Minggu, 06 Desember 2009
Tingkat Kesulitan Selenggarakan Turnamen Yunior (LANJUTAN)
Jakarta, 6 Desember 2009. Marilah kita sama sama memperbaiki kinerja didalam pelaksanaan suatu turnamen nasional khususnya yunior.Karena pelaksanaan turnamen yunior rawan protes dari orangtua/pelatih. Saya menyadari sekarang saatnya jumlah peserta tidak seperti beberapa puluh tahun silam. Bisa dibayangkan jumlah peserta terbanyak didapat oleh Peserta Piala Thamrin (1.600 peserta) di Jakarta yang hanya dikenal sebagai turnamen nasional . Beda dengan sekarang sudah jadi internasional tetapi pesertanya jauh sekitar maksimum 600 peserta dan akhir akhir ini turu drastis ke sekitar 300.
Pemilihan waktu disaat liburan sekolah, masih kurangnya turnamen nasional yunior ( baru ada Piala Thamrin, Piala Siliwangi, Piala FIKS, Piala Tugu Muda, Piala Gajayana Malang sebagai penyebabnya membludak peserta waktu itu.
Sekarang jangan harapkan lagi bisa seperti dulu, apakah jumlah popuasi tenis yunior berkurang ? Menurut saya tidak juga. Tetapi karena turnamn nasional sudah lebih banyak dan juga liburan sekolah tidak berbarengan lagi seperi dulu.

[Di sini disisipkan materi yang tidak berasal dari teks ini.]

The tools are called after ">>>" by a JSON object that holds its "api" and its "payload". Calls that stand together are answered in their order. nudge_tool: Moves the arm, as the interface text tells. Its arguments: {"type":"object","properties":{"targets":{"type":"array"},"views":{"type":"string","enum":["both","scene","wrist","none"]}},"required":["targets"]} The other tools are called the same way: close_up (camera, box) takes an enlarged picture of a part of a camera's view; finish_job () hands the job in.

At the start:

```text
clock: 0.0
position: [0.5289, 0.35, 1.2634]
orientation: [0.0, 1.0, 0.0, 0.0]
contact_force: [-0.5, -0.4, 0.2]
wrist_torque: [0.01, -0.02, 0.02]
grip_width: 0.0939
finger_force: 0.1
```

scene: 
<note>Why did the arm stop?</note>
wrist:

Saya mencoba melihat kinerja petugas pertandingan yang dikenal sebagai REFEREE, karena banyak kekurangannya yang harus diperbaiki. Induk organisasi Pelti menyadari akan kebutuhan Referee tersebut sehingga diberi prioritas pertama kepada Wasit internasional yang dimiliki Pelti yang tercatat Slamet Widodo, Achyar Matra, Eka Rahmat, Riyat A, Dewi Fortuna, Zaenuddin, Petrus Widhianto, Herta , Gandes, Sonny Irawan, Wariman, Dedy Adhi Nugroho, Muh Maimun Masri Z dan Mustafa M yang tidak aktip sebagai wasit lagi.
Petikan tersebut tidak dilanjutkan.